### Excerpted passage
— begin —
Kelvyquayo, pet mage of Jabober wrote:
ever notice that it's the poor that seem to have more kids?
I guess fu[b][/b]cking is a cheap way to spend your "quality time" aye?
I've got a theory on that one... (yeah, surprise. I know!).
I think it's some kind of very low level survival trait buried in our subconscious. Assuming the concept of "survival of the fittest" does hold some water, then each organism will take actions to ensure that it produces offspring that survive to perpetutate its genetic code.
Humans have a really long cycle between birth and procreation (typically 12+ years at a minimum). So the natural response to harsh conditions is to have more children once you reach the age at which you can procreate. You're essentially ensuring survival of your genes through quantity. If there's an 80% total child mortality rate given the conditions you live in, you've got to keep poping out babies as fast as you can, right?
That parts pretty well understood. However, I think that it's not the *actual* presence of harsh conditions that triggers this, but the percieved presence of harsh conditions. While our biology can certainly detect physical things like exposure to elements, hunger, etc, the sex drive isn't purely biological. There's a mental aspect to it as well. At some point the mind has to percieve a set of conditions that it percieves as "harsh" and respond by having more children. It can't just be directly physical because those are generally going to be short term effects which may not be reliable over time.
— end —
### Given task 1
In the excerpted passage, find "I've got a theory" and reproduce everything up to and including "its genetic code.".
### Given task 2
Extend the excerpted passage, starting right after its last sentence.

### Records shown
— begin —
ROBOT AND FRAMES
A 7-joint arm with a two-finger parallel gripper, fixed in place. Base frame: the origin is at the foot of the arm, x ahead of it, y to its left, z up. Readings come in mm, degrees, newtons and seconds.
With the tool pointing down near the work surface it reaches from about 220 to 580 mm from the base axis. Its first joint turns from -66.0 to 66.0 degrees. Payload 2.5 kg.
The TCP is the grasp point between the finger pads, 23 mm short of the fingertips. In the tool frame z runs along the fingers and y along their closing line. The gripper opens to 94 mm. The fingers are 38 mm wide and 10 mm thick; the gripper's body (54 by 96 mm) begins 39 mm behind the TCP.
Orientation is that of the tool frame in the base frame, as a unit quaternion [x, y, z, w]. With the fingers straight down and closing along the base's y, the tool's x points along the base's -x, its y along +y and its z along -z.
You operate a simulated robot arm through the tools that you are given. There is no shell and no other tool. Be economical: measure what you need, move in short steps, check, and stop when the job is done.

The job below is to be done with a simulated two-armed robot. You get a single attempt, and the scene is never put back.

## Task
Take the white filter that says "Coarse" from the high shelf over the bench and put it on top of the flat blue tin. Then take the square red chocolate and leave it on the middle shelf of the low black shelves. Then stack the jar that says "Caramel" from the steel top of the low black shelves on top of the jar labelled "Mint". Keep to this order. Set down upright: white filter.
— end —
### Written reply 1
I've got a theory on that one... (yeah, surprise. I know!).
I think it's some kind of very low level survival trait buried in our subconscious. Assuming the concept of "survival of the fittest" does hold some water, then each organism will take actions to ensure that it produces offspring that survive to perpetutate its genetic code.

### Written reply 2
I think that when the subconscious percieves that the person is living in conditions that meet the "harsh" criteria, it pushes the person to procreate more to respond. But given that direct physiological conditions wont always be accurate, I suspect that over time we evolved a "mental perception" trigger. It's whether you *think* you are living in difficult conditions that triggers it, not whether you actually are. Much of that mental perception is going to be based on whether the person feels they are providing for themselves sufficiently. So someone who works hard, and earns good pay knows on a very basic mental level that he's comfortable and will likely live a long happy life, and so his drive to procreate is low. Someone who's unemployed, maybe has drug problems, and mentally simply does not see a long and prosperous future for himself will feel an increaed drive to procreate.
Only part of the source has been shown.